[Start Provided passage]

上高地は、長野県松本市にある標高およそ1500mの山岳景勝地で、国の文化財(特別名勝・特別天然記念物)にも指定されています。
 上高地から仰ぎ見る穂高連峰は3000m級の山々が連なっており、その絶景は何度見ても飽きません。
 この記事では、マイカー申請の方法や条件、自然豊かな上高地を夫婦2人車いす2台で散策した様子を<前編・後編>でご紹介します。

(内容は2024年8月の情報です)

 

【目次】

  1. マイカーで上高地へ行く場合は、申請が必要
  2. 車いすユーザーがマイカー以外の手段で上高地へ行くには?
  3. 【車いすユーザー体験】マイカーで松本市から上高地へ
  4. 【車いすユーザー体験】上高地散策<前編>
  5. 【車いすユーザー体験】上高地散策<後編>

 

マイカーで上高地へ行く場合は、申請が必要


    通常、上高地へは年間を通して自家用車では入れませんが、障がいなどの理由で事前に所轄警察署で許可書を交付してもらった場合、自家用車で行くことができます。
長野県側、岐阜県側から行く場合で申請場所や申請条件が違うため、それぞれについて解説します。


マイカー申請【長野県松本市方面からの場合】

1.松本警察署交通課に電話する
障がい者で上高地に自家用車で行きたい旨を伝え、自分の状況に合わせた手続きを確認しましょう。 
2.「通行禁止道路通行許可申請書を以下のサイトからダウンロードし、必要事項に記入
https://ww.pref.nagano.lg.jp/police/shinsei/koutsu/kisei/shinsei7.html
3.書類を1週間以上前に松本警察署交通課に郵送
申請には障害者手帳のコピーも添付し、松本警察署宛に送ります。
4.当日(上高地に行く日)、または前日に松本警察署で許可証を受け取る
【注意】
警察署は平日しか開いていないため、平日に許可証を受け取れるように旅行日程も調整しましょう。

マイカー申請【岐阜県高山市方面からの場合】

※乗鞍スカイラインから行く場合(岐阜県側から行く場合)

[End Provided passage]
[Start Collected data]

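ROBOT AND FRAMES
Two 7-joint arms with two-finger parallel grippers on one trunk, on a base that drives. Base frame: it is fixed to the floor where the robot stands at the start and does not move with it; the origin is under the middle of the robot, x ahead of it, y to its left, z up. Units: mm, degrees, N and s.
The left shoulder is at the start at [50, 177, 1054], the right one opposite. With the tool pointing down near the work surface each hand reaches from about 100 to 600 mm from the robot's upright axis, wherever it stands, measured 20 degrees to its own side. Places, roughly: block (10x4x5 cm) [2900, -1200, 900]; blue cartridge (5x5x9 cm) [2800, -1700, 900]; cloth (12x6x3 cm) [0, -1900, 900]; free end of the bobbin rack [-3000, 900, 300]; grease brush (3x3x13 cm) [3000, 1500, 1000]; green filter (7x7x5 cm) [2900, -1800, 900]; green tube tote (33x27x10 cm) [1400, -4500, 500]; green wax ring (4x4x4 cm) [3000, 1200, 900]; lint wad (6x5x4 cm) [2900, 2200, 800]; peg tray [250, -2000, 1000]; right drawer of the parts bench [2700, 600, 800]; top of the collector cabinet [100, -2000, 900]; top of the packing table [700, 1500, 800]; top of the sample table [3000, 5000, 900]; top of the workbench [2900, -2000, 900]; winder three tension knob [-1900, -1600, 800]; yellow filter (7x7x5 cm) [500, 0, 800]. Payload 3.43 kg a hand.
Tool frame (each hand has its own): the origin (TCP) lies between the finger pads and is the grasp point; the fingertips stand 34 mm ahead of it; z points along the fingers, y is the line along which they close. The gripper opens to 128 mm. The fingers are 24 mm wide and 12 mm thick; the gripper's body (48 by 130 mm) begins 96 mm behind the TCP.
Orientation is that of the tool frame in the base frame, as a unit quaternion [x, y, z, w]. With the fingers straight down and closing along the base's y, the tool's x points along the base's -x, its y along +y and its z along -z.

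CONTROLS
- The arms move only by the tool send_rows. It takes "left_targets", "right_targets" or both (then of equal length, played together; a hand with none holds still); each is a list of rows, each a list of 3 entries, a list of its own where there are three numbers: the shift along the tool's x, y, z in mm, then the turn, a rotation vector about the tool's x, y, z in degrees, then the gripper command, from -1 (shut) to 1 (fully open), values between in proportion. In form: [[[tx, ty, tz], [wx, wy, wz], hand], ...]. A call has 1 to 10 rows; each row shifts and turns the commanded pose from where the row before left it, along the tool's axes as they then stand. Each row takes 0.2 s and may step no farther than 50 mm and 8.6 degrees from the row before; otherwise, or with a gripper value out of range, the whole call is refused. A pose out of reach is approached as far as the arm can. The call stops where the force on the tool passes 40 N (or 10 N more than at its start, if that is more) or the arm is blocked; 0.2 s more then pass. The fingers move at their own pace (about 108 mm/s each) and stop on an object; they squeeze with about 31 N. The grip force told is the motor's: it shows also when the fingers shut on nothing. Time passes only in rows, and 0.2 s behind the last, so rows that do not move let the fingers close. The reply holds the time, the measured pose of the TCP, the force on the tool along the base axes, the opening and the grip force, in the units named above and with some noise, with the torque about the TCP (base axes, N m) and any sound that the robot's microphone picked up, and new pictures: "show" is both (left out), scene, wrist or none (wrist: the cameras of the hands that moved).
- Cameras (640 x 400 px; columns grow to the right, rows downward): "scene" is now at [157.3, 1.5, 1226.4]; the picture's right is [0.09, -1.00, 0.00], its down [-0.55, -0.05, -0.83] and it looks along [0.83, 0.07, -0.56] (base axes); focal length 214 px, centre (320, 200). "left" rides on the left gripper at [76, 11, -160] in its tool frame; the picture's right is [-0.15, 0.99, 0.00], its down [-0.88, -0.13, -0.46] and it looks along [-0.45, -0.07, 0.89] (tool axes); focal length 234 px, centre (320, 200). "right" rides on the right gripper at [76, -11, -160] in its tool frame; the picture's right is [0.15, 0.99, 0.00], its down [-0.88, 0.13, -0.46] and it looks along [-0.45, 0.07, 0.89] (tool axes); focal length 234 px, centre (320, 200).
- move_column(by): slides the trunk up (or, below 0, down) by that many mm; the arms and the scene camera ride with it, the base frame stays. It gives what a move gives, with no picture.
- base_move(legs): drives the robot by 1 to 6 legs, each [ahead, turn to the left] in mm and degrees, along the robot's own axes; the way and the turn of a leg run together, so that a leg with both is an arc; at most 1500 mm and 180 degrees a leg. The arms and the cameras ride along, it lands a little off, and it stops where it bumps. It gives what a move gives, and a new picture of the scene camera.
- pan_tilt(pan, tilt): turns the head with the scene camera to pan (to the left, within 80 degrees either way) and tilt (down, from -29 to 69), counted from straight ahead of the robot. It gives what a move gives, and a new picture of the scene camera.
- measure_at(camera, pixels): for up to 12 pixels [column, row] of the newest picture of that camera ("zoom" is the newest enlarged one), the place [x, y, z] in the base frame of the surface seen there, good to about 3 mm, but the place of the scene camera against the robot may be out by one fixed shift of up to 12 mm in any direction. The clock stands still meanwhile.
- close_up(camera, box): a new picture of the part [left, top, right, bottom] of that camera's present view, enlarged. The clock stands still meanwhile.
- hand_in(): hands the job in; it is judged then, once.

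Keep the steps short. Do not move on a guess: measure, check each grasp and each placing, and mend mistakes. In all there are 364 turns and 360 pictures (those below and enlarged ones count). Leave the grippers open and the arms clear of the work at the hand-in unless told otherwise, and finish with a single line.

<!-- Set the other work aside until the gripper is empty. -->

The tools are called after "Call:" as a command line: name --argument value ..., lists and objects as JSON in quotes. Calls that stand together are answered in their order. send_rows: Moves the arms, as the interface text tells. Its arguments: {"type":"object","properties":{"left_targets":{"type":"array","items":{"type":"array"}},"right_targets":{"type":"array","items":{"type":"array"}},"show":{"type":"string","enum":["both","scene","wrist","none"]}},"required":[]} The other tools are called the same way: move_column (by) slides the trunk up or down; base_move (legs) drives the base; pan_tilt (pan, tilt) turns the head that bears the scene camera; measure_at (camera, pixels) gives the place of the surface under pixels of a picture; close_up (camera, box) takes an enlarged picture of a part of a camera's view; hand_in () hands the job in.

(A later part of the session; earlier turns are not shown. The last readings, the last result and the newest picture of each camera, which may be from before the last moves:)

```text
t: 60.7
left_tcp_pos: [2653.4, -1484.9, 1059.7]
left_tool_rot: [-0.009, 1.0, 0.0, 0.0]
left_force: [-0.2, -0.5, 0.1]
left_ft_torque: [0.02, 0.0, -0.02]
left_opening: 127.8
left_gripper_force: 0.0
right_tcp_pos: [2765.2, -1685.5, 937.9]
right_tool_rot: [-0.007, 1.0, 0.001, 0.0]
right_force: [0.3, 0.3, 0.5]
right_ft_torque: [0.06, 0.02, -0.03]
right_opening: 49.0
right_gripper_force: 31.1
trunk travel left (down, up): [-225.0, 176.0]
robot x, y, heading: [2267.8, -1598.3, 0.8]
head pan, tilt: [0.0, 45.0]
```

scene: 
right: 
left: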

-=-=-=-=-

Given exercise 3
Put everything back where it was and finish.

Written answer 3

[End Collected data]

Given exercise 1
Give the stretch of the provided passage that starts with "長野県側、岐阜県側から行く場" and ends with "に旅行日程も調整しましょう。", unchanged.
Given exercise 2
Give the continuation of the provided passage.

Written answer 1
長野県側、岐阜県側から行く場合で申請場所や申請条件が違うため、それぞれについて解説します。


マイカー申請【長野県松本市方面からの場合】

1.松本警察署交通課に電話する
障がい者で上高地に自家用車で行きたい旨を伝え、自分の状況に合わせた手続きを確認しましょう。 
2.「通行禁止道路通行許可申請書を以下のサイトからダウンロードし、必要事項に記入
https://ww.pref.nagano.lg.jp/police/shinsei/koutsu/kisei/shinsei7.html
3.書類を1週間以上前に松本警察署交通課に郵送
申請には障害者手帳のコピーも添付し、松本警察署宛に送ります。
4.当日(上高地に行く日)、または前日に松本警察署で許可証を受け取る
【注意】
警察署は平日しか開いていないため、平日に許可証を受け取れるように旅行日程も調整しましょう。

Written answer 2
※長野方面から向かう場合と申請条件や手続きが異なるため、不明な点は必ず高山警察署に確認を!
1.高山警察署に電話し、必要な手続きを確認
車椅子や障害者という理由だけでは許可は出ません。大型車いす、寝台車椅子、医療機器が必要などの公共交通機関が使えない理由が必要です。
2.提出書類の作成
申請には申請書、免許証のコピー、車検証、医師の診断書(※公共交通機関を利用できないという理由が必要)、障害者手帳のコピー(すべて2部ずつ)を準備します。
3.書類を高山警察署に郵送
ゆうパックなど追跡のできるもので行いましょう。
書類のやり取りがあるため、最低でも半月前には書類を送っておく必要があります。
4.高山警察署にて許可証を受け取る
高山警察署は、高山インターと乗鞍スカイラインの途中にあります。
警察署が開いている時間(平日日中)は予約なしで受け取れますが、土日や早朝に受け取りたい場合は予約をしましょう。

通行禁止道路通行許可証の写真

▲通行禁止道路通行許可証
 

目次に戻る
 

車いすユーザーがマイカー以外の手段で上高地へ行くには? 

車いすを利用して上高地へ行く場合、マイカー以外にも3つの手段があります。

  1. 介助者とともにシャトルバス移動
    介助してくれる同伴者がいる場合、定期シャトルバスを利用すると便利です。
    ただし、バスの乗り降りには段差が多いため、その点を注意して検討しましょう。

    松本方面からであれば「沢渡(さわんど)駐車場」で乗車。
    時刻表など:https://www.alpico.co.jp/traffic/local/kamikochi/sawando/
    障害者割引詳細:https://www.alpico.co.jp/traffic/pass/6/

    高山方面からの場合は「平湯あかんだな駐車場」発のバスに乗車します。
    時刻表:https://www.nouhibus.co.jp/route_bus/kamikochi-line/
    障害者割引詳細(PDF):https://www.nouhibus.co.jp/wp_rnw/wp-content/uploads/2019/04/shougai_waribiki.pdf

    シャトルバス運行期間:毎年4月17日~11月15日
    (変更ある場合は各公式サイトに告知)
    バス利用には料金がかかります。
    各発着地の駐車場を使う際にも駐車場の利用料も発生します。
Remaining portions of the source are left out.